[MATERIAL FOR THIS TASK start]

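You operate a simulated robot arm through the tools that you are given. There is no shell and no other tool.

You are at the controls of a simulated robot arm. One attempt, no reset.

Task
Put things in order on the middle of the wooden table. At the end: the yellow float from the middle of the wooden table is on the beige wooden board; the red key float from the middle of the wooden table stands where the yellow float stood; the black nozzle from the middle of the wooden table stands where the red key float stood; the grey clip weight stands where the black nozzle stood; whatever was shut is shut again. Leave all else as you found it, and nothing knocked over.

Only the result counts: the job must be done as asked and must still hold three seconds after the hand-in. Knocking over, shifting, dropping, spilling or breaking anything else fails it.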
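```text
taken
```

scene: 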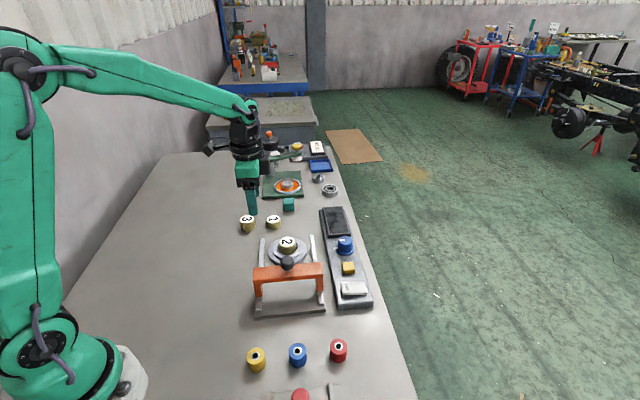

[MATERIAL FOR THIS TASK end]

*SHORT PROBLEM*.
Make an exact copy of the data, leaving its pictures out. Return a JSON list in which every string is one line; blank lines are skipped.

*TASK RESPONSE*.
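[
  "You operate a simulated robot arm through the tools that you are given. There is no shell and no other tool.",
  "You are at the controls of a simulated robot arm. One attempt, no reset.",
  "Task",
  "Put things in order on the middle of the wooden table. At the end: the yellow float from the middle of the wooden table is on the beige wooden board; the red key float from the middle of the wooden table stands where the yellow float stood; the black nozzle from the middle of the wooden table stands where the red key float stood; the grey clip weight stands where the black nozzle stood; whatever was shut is shut again. Leave all else as you found it, and nothing knocked over.",
  "Only the result counts: the job must be done as asked and must still hold three seconds after the hand-in. Knocking over, shifting, dropping, spilling or breaking anything else fails it.",
  "```text",
  "taken",
  "```",
  "scene: "
]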